Pull out every line with the word "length".

--- Begin Collected material ---

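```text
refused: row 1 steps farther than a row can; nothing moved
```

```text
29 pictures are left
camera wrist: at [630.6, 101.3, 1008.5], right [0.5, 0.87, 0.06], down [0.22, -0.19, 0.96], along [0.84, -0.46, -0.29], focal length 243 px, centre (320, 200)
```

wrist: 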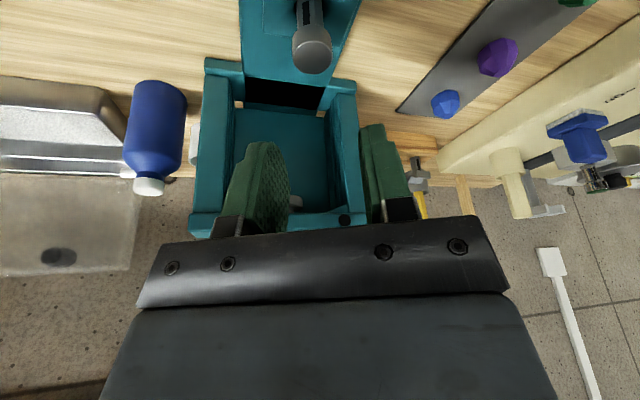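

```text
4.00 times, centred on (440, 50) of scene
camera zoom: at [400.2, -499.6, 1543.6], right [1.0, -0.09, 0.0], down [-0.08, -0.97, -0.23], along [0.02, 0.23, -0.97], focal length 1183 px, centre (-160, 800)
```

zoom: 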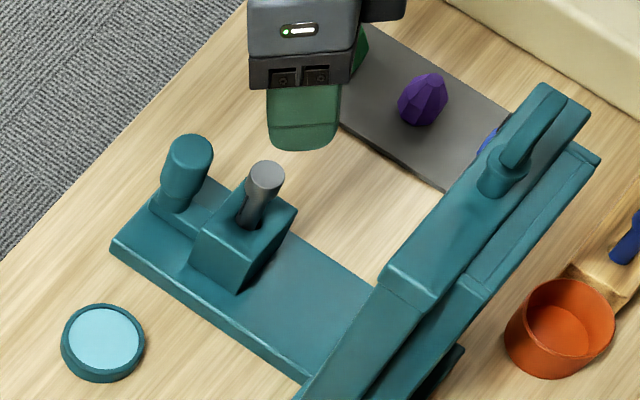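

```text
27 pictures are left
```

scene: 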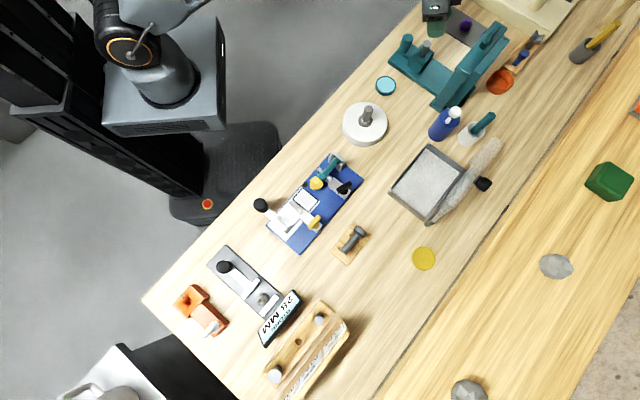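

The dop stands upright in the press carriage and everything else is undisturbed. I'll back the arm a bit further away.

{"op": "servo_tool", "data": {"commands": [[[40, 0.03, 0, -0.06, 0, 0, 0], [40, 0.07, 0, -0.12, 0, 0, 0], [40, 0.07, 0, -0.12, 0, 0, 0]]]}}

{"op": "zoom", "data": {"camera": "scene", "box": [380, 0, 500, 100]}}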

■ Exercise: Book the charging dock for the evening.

--- End Collected material ---

■ Solved exercise:
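camera wrist: at [630.6, 101.3, 1008.5], right [0.5, 0.87, 0.06], down [0.22, -0.19, 0.96], along [0.84, -0.46, -0.29], focal length 243 px, centre (320, 200)
camera zoom: at [400.2, -499.6, 1543.6], right [1.0, -0.09, 0.0], down [-0.08, -0.97, -0.23], along [0.02, 0.23, -0.97], focal length 1183 px, centre (-160, 800)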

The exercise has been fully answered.